Copy each line holding the string "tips".

(Dataset excerpt)
========================
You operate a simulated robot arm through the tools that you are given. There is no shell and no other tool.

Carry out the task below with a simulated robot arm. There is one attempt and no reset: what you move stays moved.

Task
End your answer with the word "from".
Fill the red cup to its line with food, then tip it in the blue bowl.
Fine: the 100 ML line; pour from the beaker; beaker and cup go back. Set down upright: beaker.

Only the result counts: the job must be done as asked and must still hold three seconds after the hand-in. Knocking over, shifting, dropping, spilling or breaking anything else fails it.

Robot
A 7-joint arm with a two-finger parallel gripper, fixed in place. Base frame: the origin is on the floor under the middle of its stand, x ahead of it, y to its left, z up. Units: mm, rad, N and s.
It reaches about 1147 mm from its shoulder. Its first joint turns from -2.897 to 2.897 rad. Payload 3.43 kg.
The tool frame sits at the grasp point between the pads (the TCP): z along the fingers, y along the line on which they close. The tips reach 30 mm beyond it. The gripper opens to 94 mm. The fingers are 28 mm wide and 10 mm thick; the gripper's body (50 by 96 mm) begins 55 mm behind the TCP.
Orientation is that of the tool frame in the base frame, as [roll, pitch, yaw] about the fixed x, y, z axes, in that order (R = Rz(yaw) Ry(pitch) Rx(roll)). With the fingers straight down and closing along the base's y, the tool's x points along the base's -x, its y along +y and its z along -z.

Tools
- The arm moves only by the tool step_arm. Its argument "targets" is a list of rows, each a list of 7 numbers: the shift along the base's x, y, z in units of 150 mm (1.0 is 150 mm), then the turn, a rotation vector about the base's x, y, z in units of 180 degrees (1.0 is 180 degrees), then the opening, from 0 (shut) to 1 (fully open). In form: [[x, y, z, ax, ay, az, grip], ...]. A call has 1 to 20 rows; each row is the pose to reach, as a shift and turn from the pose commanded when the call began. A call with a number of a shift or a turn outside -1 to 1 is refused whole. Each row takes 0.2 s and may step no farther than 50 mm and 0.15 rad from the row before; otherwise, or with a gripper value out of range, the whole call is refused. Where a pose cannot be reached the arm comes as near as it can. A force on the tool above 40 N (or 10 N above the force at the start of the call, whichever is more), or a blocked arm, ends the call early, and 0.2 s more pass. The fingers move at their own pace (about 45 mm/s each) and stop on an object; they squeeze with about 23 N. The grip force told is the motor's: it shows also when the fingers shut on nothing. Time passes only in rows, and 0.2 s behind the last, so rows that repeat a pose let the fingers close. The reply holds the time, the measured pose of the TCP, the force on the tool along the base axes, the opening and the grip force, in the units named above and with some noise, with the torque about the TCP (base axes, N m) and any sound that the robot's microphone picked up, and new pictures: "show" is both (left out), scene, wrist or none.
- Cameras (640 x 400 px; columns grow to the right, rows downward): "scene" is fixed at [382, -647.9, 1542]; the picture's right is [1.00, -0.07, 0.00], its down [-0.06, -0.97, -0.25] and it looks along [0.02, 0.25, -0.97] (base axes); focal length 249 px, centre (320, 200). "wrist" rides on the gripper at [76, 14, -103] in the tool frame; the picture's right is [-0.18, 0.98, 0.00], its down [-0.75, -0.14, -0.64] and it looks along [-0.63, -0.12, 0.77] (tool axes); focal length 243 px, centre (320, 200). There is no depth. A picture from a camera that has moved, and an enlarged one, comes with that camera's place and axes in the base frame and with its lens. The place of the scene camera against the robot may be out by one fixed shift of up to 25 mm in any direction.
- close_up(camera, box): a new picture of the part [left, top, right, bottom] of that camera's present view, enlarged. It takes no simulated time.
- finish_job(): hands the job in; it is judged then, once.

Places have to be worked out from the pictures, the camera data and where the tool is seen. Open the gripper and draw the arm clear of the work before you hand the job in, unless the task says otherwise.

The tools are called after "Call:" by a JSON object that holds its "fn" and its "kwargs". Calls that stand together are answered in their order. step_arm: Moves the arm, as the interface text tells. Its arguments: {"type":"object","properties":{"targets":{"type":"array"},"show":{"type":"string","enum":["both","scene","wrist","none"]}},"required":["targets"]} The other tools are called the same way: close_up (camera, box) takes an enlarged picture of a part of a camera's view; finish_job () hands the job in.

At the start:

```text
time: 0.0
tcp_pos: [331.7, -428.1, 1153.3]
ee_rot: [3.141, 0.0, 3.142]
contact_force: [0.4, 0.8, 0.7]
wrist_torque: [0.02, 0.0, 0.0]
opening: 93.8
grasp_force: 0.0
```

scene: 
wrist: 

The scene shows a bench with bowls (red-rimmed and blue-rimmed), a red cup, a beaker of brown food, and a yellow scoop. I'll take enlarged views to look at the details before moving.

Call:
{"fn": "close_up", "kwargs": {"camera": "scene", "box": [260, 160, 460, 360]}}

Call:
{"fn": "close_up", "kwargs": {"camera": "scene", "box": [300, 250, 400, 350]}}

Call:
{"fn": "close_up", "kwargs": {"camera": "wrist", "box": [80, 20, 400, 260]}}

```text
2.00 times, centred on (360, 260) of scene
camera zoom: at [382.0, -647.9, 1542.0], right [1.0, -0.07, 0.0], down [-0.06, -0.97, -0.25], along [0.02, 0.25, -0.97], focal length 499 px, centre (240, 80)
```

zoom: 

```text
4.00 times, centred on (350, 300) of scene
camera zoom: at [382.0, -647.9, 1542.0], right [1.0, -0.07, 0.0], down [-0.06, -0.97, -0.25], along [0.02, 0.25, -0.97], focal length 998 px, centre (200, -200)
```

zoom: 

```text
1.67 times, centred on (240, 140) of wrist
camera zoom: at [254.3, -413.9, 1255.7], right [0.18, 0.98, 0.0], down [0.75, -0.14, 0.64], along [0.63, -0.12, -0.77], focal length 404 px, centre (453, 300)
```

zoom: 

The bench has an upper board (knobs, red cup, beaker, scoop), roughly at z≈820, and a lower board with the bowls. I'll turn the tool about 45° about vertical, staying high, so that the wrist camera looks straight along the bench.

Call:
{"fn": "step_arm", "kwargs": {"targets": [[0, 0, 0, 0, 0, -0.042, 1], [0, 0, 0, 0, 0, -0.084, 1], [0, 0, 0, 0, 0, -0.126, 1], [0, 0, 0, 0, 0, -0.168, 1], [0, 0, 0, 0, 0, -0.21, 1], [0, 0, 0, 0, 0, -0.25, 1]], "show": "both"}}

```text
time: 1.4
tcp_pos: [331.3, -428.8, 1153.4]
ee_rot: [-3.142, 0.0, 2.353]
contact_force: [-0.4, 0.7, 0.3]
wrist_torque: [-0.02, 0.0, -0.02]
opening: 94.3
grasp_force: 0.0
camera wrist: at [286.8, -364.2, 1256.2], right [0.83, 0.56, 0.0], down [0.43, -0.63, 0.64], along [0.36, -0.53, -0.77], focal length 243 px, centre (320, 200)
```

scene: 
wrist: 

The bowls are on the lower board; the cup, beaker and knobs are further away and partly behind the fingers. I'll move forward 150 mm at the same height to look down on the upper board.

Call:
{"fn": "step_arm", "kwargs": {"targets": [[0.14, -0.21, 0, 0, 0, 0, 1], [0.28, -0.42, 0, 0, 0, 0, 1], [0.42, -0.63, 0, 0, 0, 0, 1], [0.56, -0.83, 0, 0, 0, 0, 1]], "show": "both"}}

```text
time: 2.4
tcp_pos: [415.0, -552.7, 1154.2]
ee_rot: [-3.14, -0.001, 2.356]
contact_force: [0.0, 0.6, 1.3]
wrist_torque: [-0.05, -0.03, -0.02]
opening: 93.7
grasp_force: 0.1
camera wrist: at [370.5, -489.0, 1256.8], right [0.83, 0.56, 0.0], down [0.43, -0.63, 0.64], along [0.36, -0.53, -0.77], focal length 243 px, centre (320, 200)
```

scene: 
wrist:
========================
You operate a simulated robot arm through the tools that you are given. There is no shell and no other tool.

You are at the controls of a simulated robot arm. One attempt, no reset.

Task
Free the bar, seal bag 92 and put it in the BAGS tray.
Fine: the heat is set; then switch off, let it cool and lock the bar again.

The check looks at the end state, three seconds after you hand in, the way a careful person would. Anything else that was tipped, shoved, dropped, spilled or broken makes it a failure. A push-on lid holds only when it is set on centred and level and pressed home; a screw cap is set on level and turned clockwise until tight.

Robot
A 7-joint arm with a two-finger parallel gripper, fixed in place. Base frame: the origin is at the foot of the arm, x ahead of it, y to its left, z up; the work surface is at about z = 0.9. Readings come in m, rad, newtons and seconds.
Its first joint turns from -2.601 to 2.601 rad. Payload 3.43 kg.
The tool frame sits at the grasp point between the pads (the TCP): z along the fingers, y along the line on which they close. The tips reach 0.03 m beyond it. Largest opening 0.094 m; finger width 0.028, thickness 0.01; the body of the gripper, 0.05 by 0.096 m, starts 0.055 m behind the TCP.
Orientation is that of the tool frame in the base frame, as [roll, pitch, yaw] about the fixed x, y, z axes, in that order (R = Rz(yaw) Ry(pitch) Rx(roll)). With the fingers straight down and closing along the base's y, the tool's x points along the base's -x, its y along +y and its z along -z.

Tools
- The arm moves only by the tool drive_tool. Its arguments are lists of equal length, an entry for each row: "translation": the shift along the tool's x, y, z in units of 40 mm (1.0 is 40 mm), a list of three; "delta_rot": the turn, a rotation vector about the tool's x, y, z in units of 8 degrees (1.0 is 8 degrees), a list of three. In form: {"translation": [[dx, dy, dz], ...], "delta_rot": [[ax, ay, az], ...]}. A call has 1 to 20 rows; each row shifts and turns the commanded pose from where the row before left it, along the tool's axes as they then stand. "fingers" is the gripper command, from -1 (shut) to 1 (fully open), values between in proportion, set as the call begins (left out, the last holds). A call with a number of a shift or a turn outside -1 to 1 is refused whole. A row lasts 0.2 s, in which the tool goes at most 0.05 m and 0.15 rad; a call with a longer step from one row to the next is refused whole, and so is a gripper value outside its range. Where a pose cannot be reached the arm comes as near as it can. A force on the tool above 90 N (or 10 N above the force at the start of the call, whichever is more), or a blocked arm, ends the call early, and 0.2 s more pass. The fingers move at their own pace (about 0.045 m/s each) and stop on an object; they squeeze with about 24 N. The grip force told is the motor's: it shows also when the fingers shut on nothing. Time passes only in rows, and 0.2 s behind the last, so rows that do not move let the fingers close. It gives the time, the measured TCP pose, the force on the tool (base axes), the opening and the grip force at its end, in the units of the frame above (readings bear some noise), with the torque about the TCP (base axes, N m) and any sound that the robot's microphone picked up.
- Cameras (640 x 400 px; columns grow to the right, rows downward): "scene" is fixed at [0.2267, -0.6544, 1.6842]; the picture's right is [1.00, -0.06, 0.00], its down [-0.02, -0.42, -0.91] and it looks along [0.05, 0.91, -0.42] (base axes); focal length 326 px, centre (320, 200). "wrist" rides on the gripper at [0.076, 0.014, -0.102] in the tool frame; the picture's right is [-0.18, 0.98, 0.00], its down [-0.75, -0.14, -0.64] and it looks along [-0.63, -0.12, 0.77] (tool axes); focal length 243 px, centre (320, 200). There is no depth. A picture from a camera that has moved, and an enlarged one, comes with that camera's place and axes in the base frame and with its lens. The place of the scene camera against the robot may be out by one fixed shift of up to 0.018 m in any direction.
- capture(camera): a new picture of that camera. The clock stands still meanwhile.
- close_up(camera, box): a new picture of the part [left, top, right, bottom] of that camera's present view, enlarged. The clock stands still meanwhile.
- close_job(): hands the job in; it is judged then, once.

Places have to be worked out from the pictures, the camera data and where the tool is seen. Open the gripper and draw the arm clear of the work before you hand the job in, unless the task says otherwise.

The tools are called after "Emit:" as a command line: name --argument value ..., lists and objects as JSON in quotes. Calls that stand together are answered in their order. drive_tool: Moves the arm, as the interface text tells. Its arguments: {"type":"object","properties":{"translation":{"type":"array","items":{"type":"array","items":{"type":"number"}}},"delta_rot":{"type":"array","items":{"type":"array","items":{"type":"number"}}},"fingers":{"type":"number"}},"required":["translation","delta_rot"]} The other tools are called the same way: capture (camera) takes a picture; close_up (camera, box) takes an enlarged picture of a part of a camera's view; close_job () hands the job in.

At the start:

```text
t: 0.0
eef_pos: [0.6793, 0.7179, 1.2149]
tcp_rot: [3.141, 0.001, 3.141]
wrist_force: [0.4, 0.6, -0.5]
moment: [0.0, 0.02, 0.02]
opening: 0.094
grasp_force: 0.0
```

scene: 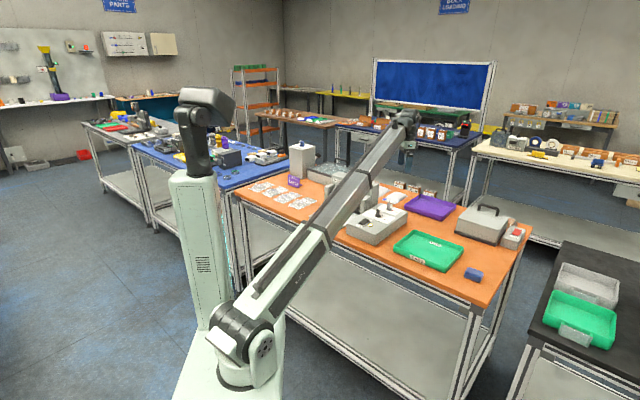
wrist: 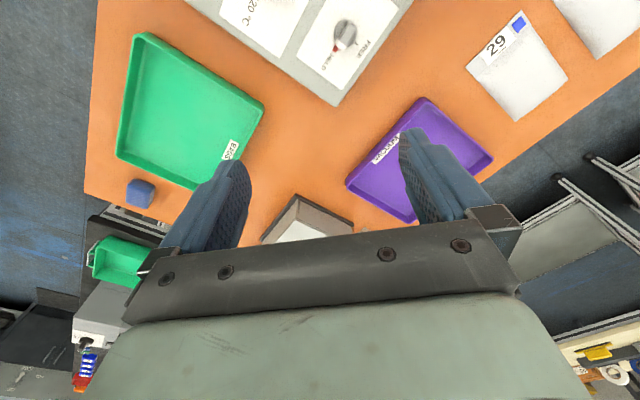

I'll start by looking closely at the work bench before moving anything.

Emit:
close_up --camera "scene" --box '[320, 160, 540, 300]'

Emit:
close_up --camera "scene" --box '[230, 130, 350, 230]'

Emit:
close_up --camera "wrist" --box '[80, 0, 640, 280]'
========================
▸ Full response:
The tool frame sits at the grasp point between the pads (the TCP): z along the fingers, y along the line on which they close. The tips reach 30 mm beyond it. The gripper opens to 94 mm. The fingers are 28 mm wide and 10 mm thick; the gripper's body (50 by 96 mm) begins 55 mm behind the TCP.
The tool frame sits at the grasp point between the pads (the TCP): z along the fingers, y along the line on which they close. The tips reach 0.03 m beyond it. Largest opening 0.094 m; finger width 0.028, thickness 0.01; the body of the gripper, 0.05 by 0.096 m, starts 0.055 m behind the TCP.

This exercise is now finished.